Sikap ini secara halus telah memukul moralitas Polri melalui simbol Budi Gunawan sebagai Calon tunggal Kapolri. Saat ini, kedudukan Budi Gunawan dan Bambang Widjojanto adalah sama. Yakni sama-sama sebagai simbol penegak hukum yang berstatus sebagai tersangka. Bedanya, Budi Gunawan tetap bersikap seolah tidak terjadi apa-apa bahkan dapat bersikap sangat tenang ketika DPR RI mempertanyakan soal kasus rekening gendut yang dituduhkan kepadanya saat fit and proper test. Sikap yang kontras antara simbol kedua penegak hukum ini, secara tidak langsung akan memberikan dampak kepada masing-masing institusi yang melekat dengan kedua pejabat ini. Sikap positif yang ditunjukkan Bambang Widjojanto akan menyumbang citra positif kepada KPK. Sebaliknya, bersikukuhnya Budi Gunawan justru akan membuat citra Polri semakin hancur setelah publik mempertanyakan kejanggalan proses penangkapan Bambang Widjojanto sebelumnya oleh Bareskrim.

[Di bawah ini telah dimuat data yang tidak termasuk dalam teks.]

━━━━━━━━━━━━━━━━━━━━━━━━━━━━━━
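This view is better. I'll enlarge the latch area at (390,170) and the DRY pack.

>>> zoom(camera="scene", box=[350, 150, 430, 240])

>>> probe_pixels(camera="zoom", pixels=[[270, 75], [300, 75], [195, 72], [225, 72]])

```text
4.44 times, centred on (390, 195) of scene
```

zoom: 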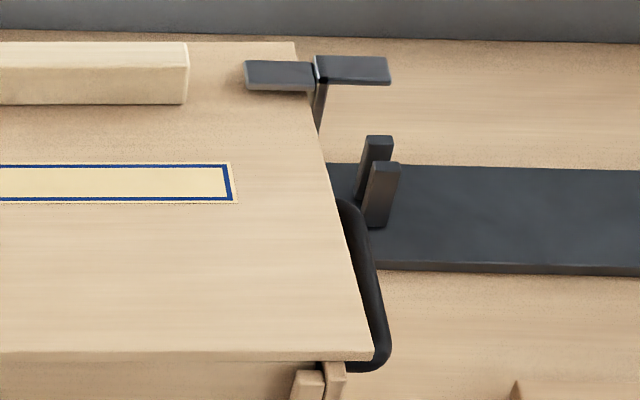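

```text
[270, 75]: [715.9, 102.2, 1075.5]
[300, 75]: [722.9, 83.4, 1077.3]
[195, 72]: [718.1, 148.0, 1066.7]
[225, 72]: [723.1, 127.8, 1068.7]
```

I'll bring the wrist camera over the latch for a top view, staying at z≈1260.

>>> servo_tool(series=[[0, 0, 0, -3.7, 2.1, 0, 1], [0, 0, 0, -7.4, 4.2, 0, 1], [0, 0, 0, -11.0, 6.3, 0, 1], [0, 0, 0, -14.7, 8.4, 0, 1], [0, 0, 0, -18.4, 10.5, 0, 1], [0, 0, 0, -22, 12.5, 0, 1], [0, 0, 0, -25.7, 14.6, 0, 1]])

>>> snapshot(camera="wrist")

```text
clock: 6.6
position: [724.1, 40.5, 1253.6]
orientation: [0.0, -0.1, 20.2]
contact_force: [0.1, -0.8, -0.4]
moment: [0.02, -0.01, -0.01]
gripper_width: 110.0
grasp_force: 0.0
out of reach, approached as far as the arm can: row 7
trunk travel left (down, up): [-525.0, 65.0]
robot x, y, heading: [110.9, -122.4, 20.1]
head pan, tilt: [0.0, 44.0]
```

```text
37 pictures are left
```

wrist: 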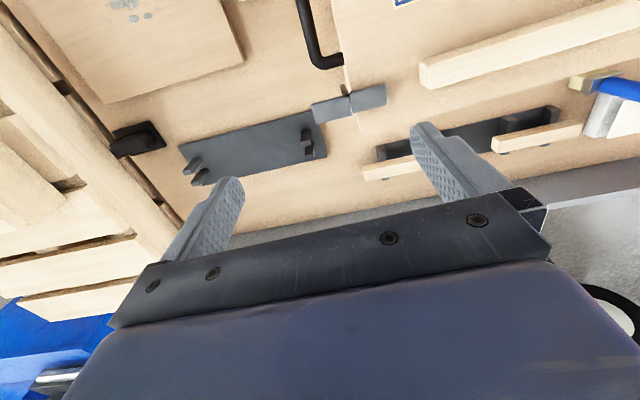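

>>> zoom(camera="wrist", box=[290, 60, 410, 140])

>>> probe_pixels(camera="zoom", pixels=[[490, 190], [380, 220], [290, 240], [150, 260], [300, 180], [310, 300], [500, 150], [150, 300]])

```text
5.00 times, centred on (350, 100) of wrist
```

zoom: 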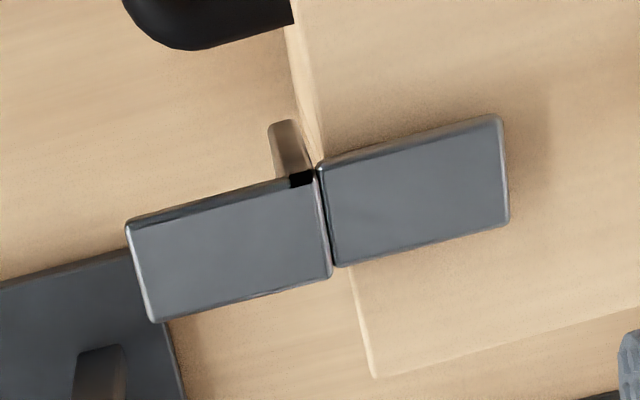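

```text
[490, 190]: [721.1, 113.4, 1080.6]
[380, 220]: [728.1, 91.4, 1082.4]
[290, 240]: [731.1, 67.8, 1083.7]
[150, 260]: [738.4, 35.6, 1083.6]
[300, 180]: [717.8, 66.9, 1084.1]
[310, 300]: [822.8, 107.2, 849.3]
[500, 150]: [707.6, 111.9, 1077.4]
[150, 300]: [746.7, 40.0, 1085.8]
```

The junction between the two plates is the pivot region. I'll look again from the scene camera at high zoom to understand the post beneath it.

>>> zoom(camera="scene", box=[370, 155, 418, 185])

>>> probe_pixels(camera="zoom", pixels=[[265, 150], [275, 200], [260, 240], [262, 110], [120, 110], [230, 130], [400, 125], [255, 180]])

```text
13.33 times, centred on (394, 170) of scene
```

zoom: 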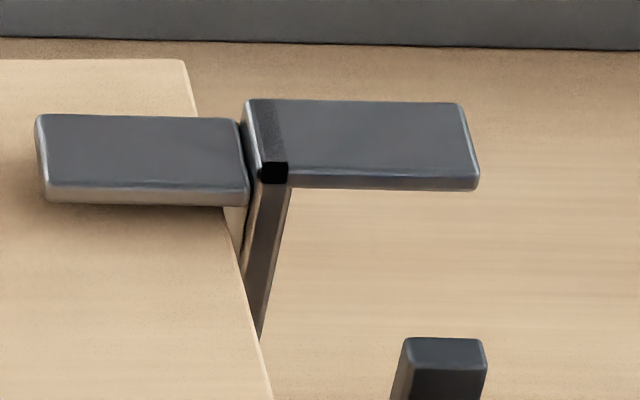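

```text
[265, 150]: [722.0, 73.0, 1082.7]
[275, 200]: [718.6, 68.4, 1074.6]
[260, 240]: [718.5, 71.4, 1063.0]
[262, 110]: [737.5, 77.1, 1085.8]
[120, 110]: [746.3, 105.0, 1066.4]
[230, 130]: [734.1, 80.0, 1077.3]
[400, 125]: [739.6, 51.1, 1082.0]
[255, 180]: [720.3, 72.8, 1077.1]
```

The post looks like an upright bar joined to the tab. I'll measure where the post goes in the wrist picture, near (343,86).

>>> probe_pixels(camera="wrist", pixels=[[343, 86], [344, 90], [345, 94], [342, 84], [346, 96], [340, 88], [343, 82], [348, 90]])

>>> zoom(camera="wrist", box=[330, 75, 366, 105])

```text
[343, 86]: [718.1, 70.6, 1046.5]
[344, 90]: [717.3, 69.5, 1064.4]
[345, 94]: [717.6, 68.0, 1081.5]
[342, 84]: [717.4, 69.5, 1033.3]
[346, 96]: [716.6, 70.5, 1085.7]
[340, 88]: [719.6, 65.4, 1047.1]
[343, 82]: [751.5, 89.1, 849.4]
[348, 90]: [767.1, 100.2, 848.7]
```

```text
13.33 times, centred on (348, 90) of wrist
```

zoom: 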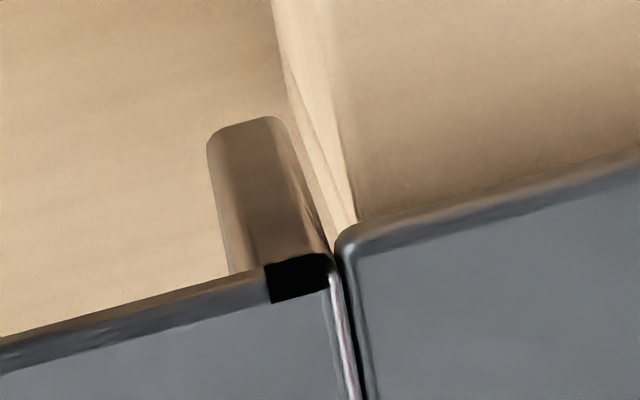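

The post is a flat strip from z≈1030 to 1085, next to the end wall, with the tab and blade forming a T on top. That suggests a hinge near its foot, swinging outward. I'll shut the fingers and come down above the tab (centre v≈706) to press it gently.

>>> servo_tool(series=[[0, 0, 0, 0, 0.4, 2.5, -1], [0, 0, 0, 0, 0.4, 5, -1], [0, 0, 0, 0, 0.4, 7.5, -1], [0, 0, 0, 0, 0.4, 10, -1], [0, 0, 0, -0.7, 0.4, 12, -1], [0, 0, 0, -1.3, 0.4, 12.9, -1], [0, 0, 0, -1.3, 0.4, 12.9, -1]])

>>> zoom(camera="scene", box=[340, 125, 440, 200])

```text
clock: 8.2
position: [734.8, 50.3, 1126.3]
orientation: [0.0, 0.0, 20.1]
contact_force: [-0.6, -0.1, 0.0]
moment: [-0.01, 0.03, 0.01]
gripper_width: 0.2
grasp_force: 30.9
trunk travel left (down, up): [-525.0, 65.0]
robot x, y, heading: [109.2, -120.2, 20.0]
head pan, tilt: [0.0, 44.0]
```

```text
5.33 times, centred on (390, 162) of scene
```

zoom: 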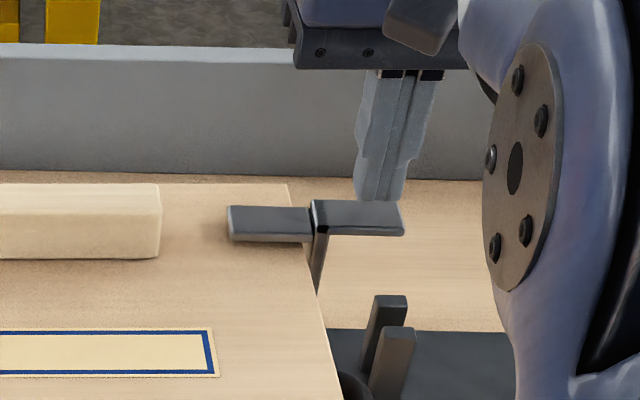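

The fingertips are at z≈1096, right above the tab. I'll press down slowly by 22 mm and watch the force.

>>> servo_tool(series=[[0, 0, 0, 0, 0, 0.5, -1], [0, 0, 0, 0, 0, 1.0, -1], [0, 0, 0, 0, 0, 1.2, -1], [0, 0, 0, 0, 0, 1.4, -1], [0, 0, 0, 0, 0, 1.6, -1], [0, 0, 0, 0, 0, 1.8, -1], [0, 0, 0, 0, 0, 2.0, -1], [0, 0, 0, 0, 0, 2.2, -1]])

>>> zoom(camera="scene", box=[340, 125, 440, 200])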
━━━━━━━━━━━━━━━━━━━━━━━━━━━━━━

Sudah menjadi rahasia umum khalayak ramai bahwa gesekan yang terjadi antara Polri dan KPK saat ini merupakan sebuah perang persepsi. Ini bukan menyoal tentang siapa yang benar dan siapa yang salah. Karena yang dapat menentukan kedua hal tersebut merupakan wewenang dari kejaksaan. Demikian pula, Ini juga bukan menyoal tentang “jangan adayang sokmerasa di atashukum” seperti kata Presiden Joko Widodo semalam, tapi ini tentangsiapa yang akan memenangkan persepsi publik, maka ia yang akan memiliki bargaining position yang lebih kuat. Maka, tingkat penyelesaian krisis ini terletak pada pemulihan nama baik atau citra di mata publik. Jika Budi Gunawan tidak segera mundur, maka bisa dipastikan KPK –lah yang unggul sementara dalam peperangan persepsi ini. Hasilnya bisa ditebak, ketidakpercayaan publik terhadap Polri akan semakin menguat dan pembelaan terhadap KPK akan semakin meluas.

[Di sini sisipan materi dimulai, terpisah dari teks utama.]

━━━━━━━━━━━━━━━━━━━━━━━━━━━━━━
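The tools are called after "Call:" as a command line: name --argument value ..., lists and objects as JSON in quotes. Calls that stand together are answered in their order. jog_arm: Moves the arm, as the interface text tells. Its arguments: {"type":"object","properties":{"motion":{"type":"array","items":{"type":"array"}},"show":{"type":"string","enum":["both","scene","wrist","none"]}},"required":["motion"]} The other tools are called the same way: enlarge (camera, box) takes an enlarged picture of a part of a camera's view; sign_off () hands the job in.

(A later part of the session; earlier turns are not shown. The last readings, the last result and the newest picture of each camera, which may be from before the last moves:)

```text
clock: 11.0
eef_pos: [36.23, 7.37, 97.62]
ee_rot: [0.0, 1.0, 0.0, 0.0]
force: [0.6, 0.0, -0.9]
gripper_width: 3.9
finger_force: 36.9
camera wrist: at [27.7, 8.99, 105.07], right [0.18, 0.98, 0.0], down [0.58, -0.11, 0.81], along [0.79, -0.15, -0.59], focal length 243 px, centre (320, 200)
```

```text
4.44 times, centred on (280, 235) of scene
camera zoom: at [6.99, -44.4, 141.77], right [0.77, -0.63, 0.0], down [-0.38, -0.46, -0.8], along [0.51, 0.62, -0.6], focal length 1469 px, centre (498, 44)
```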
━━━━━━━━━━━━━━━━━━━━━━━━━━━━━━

Jalan moderat tentu masih bisa ditempuh. Simbol penengah itu ada di tangan presiden. Presiden Joko Widodo harus segera membuat peta persepsi yang berkembang dan kemudian disesuaikan dengan tujuan penyelesaian krisis. Membangun opini dalam satu arah atau dalam praktisnya adalah bersikap normatif, tidak lagi dapat diharapkan sebagai sebuah solusi. Presiden Joko Widodo harus tegas dalam menengahi kasus ini. Menjaga jarak untuk tidak interverensi, tapi juga membuat sebuah kebijakan yang baik untuk kedua institusi. Kuncinya terletak pada konsistensi. Konsistensi terhadap Nawa Cita : Memperkuat Kehadiran Negara Dalam Melakukan Reformasi Sistem Dan Penegakkan Hukum Yang Bebas Korupsi, Bermartabat, Serta Terpercaya. Artinya, jika Presiden Joko Widodo memilih untuk memberhentikan sementara Bambang Widjojanto, maka dengan sikap menjaga konsistensi, Presiden Joko Widodo juga harus segera membatalkan pelantikan Budi Gunawan sebagai Calon tunggal Kapolri dan segera mencari pengganti yang bebas dari korupsi dan bermartabat.
Biarkan proses hukum berjalan untuk membuktikan kebenarannya!